▸ Page text:
□ □ □ □ □ □ □
As mentioned by AON in their Weather, Climate & Catastrophe Insight: 2019 Annual Report, last year brought $232 billion of economic losses from natural disasters, whereby only $71 billion was actually insured. It outlined that the world continues to face a fundamental issue of insurance gap, especially in emerging and developing countries, where losses for businesses and governments are only increasing following a decade-long rise in natural catastrophes linked to climate change.
Protection gaps exist in both emerging and developed markets. However, with Swiss Re estimating 35% level of catastrophe risk coverage in advanced economies versus 6% in emerging economies, the issue is far more important for the developing world, where the cost of disasters is not just measured in the deaths and injuries that they cause, but also in their long-lasting economic impact on survivors and countries. Natural disasters there do not just destroy homes, factories, shops, and fields; they can altogether annihilate years of economic growth, which is essential for the low and mid-income countries.
These governments need new ways to increase their access to finance to enable disaster response, recovery, and rebuilding. Ideally, such features should also help make financial systems more predictable and stable, so to be able to avoid or lessen inevitable shocks to the economy in case of devastating events.
Disaster relief aid, as the most obvious tool, is very reactive by its nature, pledged only during and after the event, and the amount generated is unpredictable. Pledges made can also be slow to materialize, with examples of payments taking months or even years.
The role of insurers in the emerging economies focuses mainly on the reconstruction of private assets, which reveal another important issue when (in many cases) critical infrastructure remains in direct state ownership, so exposed to the lack of insurable interest. For example, this is very much the case for Eastern European and CIS countries where insurance penetration of 0.5-1.5% is not allowing to count on the industry at the macro level.
In addition, there are other barriers to stimulate the growth of risk transfer in the developing countries when the state, instead of its retention, arranges a transfer of disaster expenses to third parties. Typically, there is no mature domestic insurance market to leverage and heavy (re-)insurance protectionism in some places. Nor are there sufficient government resources to fund sovereign backed insurance schemes.
When disaster strikes, immediate steps need to be taken to protect survivors and provide them with temporary shelter and emergency food and clothing. In the medium and long term, homes need to be rebuilt, places of employment and local infrastructure reconstructed. Ideally, this to be done in a manner that is resilient to future disasters. All this cost money. For this reason, issue of disaster risk finance, especially when it comes to post-event response, plays vital role for developing economies across the globe.
Mobilizing relief efforts quickly after a disaster can limit long-term economic losses but, unfortunately, many developing countries have limited access to finance for immediate response.
That is why, over the last decade, it made numerous international frameworks and political bodies, including the Paris Agreement, the Sendai Framework for Disaster Risk Reduction, and G20 as well as multilateral organizations like UNDP and International Financial Institutions to develop financing mechanisms to assist developing countries to cope with disasters.
Financial markets, governments, and the development community have introduced important innovations in disaster risk finance, giving rise to new or improved funding sources to respond and recover after disasters strike. Given the urgency and scale of the challenges developing countries face, pressures to scale up both categories of disaster risk finance are intense.
□ □ □ □ □ □ □
▸ Data:
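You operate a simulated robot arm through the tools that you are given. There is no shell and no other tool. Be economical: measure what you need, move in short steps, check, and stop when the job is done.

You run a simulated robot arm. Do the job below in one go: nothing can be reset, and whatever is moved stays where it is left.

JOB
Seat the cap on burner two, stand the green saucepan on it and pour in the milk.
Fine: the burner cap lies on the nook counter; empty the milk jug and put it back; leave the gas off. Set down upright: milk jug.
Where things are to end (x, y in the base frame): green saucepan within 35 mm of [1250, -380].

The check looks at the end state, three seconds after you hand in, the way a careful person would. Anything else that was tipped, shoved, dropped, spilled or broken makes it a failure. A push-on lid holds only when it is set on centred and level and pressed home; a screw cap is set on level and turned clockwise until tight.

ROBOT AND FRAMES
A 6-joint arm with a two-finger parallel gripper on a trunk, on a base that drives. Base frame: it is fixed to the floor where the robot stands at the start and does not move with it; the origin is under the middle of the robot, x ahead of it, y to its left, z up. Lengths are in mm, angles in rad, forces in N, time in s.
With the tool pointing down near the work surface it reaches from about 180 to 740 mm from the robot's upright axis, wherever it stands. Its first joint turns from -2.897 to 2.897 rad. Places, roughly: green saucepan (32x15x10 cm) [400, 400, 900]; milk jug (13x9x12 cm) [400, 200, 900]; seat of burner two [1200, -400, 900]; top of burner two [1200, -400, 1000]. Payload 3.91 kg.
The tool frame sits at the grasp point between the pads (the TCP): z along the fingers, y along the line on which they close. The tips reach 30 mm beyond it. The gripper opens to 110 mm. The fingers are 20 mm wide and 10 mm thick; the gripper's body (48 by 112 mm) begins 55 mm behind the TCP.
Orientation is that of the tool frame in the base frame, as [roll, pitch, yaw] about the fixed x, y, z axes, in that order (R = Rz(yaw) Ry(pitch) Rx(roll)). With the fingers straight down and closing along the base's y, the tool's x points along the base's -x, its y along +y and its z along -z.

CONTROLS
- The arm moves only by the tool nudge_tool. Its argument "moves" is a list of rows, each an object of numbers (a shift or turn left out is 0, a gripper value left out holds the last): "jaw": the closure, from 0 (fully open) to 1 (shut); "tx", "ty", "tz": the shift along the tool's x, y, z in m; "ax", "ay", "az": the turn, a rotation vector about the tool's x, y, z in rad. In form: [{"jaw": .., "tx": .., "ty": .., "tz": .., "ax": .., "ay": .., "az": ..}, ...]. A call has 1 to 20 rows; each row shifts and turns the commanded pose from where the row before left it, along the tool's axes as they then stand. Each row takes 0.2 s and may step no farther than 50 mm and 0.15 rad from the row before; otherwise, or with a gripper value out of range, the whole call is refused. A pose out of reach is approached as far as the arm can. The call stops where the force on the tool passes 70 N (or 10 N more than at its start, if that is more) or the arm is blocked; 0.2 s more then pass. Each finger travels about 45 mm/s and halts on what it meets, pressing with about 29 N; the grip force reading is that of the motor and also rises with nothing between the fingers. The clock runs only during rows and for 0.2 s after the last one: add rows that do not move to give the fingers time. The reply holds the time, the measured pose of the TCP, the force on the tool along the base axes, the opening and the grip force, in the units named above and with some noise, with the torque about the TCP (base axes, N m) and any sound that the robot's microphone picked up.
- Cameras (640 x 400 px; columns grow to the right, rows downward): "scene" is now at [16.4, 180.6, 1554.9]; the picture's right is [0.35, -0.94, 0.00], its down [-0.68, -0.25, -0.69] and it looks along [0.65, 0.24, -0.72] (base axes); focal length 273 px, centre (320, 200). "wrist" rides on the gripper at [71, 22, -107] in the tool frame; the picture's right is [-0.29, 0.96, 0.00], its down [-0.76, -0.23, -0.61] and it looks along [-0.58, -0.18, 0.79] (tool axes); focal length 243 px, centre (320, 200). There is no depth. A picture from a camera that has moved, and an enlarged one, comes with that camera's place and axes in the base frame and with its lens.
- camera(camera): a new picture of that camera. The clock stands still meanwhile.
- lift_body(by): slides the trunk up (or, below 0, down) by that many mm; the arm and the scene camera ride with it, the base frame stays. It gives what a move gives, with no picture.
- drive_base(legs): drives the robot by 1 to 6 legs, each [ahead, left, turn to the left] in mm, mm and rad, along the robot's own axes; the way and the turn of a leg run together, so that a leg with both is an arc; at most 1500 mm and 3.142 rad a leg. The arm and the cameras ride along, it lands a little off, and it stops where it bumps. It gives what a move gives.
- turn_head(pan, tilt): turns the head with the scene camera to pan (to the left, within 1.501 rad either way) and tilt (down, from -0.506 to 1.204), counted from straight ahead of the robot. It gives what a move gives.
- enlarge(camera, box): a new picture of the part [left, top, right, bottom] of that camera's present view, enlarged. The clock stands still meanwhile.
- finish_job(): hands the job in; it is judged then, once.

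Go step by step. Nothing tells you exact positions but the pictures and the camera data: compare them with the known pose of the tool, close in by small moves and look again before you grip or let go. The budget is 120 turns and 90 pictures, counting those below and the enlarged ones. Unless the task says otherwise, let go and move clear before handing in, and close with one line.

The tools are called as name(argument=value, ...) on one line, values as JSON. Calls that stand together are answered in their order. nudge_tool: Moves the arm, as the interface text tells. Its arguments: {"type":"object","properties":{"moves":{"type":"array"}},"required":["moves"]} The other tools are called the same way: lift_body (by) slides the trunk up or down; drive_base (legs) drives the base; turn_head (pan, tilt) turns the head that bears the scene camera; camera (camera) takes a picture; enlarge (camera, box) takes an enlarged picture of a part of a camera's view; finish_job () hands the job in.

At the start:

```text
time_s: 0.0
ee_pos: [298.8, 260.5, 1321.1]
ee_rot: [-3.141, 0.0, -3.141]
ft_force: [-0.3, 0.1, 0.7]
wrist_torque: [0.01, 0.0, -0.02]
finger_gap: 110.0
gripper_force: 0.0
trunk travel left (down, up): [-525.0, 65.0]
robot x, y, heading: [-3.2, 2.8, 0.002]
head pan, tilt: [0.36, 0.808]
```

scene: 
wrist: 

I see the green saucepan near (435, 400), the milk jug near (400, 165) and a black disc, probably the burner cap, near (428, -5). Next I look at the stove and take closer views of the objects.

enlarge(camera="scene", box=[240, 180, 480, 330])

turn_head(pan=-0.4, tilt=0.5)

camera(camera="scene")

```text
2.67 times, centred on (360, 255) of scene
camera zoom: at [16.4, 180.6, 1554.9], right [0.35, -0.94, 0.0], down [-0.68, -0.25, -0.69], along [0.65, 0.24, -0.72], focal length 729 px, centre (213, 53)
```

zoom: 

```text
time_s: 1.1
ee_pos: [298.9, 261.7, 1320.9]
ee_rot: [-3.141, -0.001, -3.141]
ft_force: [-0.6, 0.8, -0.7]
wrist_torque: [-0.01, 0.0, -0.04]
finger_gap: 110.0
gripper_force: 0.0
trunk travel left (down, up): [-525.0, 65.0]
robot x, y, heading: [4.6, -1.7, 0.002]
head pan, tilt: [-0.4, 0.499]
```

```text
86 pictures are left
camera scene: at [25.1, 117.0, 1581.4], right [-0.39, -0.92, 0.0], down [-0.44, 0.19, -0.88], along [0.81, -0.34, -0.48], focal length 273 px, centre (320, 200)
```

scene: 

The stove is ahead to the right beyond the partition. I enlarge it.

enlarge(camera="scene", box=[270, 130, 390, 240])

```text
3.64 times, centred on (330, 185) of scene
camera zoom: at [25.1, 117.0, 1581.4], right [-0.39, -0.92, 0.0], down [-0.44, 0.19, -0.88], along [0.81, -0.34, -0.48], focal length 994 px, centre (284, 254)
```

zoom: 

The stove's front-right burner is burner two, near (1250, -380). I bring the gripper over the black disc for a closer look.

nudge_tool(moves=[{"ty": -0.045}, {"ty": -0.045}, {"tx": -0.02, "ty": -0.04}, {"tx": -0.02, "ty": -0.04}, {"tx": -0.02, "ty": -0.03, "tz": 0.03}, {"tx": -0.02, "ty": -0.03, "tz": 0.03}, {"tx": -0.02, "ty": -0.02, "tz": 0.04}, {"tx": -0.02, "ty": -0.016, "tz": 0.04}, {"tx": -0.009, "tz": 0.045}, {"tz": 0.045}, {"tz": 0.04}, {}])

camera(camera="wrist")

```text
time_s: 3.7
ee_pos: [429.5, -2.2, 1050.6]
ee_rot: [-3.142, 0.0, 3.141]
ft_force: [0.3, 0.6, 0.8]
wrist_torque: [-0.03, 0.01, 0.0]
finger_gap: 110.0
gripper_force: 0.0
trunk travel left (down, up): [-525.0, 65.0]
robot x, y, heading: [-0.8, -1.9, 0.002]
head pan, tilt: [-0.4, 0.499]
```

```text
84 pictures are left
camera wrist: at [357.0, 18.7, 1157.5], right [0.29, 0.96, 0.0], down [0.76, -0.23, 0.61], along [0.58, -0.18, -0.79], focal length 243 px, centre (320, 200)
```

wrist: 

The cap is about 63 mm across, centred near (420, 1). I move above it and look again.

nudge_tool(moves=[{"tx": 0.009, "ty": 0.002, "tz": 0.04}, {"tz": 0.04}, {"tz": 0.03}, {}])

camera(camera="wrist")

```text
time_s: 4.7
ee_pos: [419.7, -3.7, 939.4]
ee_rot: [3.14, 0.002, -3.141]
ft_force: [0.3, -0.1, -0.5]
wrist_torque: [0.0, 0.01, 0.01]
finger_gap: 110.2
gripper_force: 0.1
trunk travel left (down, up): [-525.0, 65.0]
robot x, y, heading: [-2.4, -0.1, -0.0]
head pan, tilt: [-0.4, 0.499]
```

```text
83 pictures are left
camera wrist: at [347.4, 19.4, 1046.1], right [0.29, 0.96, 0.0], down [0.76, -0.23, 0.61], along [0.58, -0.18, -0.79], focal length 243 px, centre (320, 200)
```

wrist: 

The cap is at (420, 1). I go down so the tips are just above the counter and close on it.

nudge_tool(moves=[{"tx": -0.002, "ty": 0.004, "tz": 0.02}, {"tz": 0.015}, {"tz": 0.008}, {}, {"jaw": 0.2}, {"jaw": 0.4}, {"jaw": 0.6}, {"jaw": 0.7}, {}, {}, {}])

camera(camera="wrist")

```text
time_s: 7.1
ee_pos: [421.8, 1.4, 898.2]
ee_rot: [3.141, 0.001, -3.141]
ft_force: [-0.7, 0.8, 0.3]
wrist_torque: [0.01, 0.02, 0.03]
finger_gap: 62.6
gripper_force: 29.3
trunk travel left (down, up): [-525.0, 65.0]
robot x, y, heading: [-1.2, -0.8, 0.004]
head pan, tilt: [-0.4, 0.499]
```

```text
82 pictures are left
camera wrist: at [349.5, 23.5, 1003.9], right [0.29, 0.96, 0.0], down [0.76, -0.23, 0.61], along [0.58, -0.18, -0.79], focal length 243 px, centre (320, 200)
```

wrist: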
□ □ □ □ □ □ □
▸ Work required: Repeat the span of the page text whose first words are "When disaster strikes, immediate" and whose last words are "for immediate response.".

▸ Answer to the problem:
When disaster strikes, immediate steps need to be taken to protect survivors and provide them with temporary shelter and emergency food and clothing. In the medium and long term, homes need to be rebuilt, places of employment and local infrastructure reconstructed. Ideally, this to be done in a manner that is resilient to future disasters. All this cost money. For this reason, issue of disaster risk finance, especially when it comes to post-event response, plays vital role for developing economies across the globe.
Mobilizing relief efforts quickly after a disaster can limit long-term economic losses but, unfortunately, many developing countries have limited access to finance for immediate response.